I am feeling totally cheated. The New Hampshire primary is over, and none of the Republicans went away.
This is not how things are supposed to work in America. Every week, one contestant is supposed to be eliminated. That’s the way it is in politics — one day you’re in, the next day you’re out. Why won’t these people leave?
Collins proceeds to answer a series of questions she made up, including “Why is Newt Gingrich still running for president? Aren’t voters fleeing from him as if he were a rabid palmetto bug?”
To understand Newt Gingrich, you have to envision a mixture of “Kill Bill” and “Carrie,” after Sissy Spacek gets hit with the bucket of blood. His only mission in life is getting even with Mitt Romney and the rich minions who paid for all those anti-Newt ads in Iowa. He is exactly like Sweeney Todd mixed with Charles Bronson in “Death Wish.” And maybe a smidge of “Shogun Assassin.”

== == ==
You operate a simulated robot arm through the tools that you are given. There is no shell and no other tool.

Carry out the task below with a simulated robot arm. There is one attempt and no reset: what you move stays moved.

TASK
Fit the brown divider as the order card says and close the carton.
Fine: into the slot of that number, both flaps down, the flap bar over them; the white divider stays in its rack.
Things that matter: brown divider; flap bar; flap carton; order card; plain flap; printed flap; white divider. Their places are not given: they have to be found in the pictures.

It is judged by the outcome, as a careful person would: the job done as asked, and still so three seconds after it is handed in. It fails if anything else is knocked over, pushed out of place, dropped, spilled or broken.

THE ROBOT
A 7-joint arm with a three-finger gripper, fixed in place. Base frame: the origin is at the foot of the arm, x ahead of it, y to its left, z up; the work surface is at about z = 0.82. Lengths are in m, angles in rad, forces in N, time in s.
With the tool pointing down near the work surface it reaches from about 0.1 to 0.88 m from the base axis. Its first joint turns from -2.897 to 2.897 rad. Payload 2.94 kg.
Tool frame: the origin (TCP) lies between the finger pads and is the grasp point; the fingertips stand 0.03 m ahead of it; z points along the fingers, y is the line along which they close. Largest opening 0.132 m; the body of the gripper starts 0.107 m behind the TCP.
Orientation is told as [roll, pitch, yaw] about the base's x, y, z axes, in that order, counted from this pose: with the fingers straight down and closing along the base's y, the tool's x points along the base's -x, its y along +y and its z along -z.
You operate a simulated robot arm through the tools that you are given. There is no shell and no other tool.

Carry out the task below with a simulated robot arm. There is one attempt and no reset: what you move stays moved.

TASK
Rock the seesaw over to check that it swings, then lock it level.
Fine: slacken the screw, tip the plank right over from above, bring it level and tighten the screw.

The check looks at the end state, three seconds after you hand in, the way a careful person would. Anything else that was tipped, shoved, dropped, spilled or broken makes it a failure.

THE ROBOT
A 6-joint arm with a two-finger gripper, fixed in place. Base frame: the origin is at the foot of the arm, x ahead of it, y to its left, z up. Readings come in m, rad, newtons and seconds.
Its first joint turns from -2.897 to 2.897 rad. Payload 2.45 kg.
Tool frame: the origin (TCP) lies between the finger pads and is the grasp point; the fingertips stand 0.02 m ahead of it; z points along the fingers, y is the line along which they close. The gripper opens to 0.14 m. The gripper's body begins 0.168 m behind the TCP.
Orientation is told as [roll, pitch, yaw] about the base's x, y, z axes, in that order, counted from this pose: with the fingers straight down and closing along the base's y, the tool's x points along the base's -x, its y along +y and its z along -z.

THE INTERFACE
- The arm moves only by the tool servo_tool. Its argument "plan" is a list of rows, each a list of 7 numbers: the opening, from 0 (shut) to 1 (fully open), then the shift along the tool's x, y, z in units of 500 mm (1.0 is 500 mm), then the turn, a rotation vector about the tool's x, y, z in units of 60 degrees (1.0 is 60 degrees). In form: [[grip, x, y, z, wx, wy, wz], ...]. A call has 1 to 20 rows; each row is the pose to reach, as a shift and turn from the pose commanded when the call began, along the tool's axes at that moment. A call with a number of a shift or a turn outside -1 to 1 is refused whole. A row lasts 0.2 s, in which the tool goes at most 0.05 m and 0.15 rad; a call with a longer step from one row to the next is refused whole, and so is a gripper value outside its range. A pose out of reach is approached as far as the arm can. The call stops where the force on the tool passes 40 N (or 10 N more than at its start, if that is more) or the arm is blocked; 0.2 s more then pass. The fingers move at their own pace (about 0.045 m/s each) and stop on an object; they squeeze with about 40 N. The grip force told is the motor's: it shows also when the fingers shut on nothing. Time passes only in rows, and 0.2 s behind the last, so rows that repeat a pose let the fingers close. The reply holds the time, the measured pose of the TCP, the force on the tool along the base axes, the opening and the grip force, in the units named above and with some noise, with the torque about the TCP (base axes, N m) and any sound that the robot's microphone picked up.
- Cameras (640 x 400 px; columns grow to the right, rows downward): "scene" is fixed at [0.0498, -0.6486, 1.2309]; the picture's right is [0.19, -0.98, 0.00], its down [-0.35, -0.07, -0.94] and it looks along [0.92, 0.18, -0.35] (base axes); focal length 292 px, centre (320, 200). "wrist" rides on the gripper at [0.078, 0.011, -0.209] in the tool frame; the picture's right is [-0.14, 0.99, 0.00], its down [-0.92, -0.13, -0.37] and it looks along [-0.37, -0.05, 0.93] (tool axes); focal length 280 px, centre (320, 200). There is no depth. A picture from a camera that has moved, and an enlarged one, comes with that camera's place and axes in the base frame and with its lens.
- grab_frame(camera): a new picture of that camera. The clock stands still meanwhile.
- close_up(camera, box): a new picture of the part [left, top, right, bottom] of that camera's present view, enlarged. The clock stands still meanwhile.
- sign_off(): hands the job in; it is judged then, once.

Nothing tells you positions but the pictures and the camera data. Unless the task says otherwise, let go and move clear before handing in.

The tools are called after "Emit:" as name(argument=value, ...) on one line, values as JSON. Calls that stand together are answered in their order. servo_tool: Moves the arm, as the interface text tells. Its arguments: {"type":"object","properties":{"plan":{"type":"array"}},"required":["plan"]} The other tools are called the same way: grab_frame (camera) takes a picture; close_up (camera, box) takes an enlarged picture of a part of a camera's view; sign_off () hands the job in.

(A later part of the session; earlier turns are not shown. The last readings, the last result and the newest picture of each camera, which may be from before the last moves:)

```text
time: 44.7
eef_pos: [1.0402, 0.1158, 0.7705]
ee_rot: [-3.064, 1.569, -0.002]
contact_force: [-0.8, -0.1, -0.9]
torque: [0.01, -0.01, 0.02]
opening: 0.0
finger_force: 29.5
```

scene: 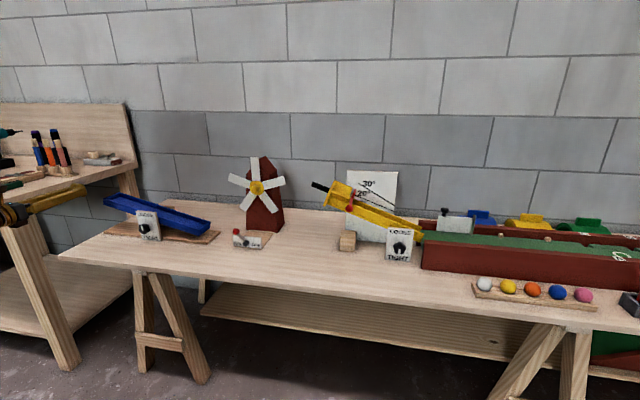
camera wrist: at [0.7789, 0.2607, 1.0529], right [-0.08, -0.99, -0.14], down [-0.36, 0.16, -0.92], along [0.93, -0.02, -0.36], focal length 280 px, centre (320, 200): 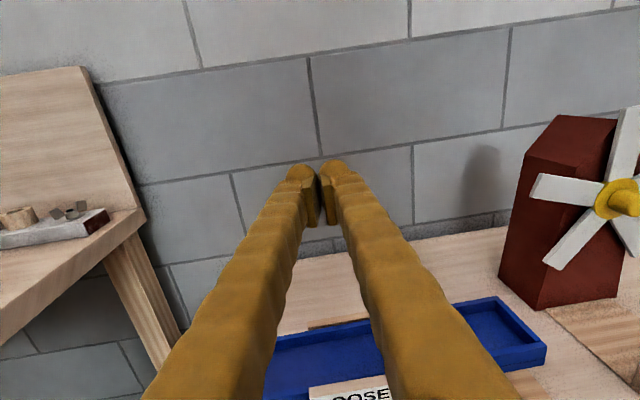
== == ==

Now Gingrich has roped in a few rich minions of his own, and you should watch the video they’ve just put out. Romney looks worse than the evil banker in “It’s a Wonderful Life.” It’s full of heart-tugging former factory workers who used to have happy homes and wonderful Christmases until … Mitt Romney Came to Town. By the time it’s over, you will want to gather up the peasants and march on one of Romney’s mansions with flaming torches.
There is nothing Gingrich won’t do to get Mitt. At the end of the video, there’s a clip of Romney speaking French! And now Newt’s Web site has a video that basically asks whether America will elect a president who once drove to Canada with the family dog strapped to the roof of the car. Which is, of course, an excellent question.
Which, of course, Gail Collins made up.
(Tip o’ the pixel to splendid reader Laurence Glavine. Although it’s Collins’ Thursday column, not to get technical about it.)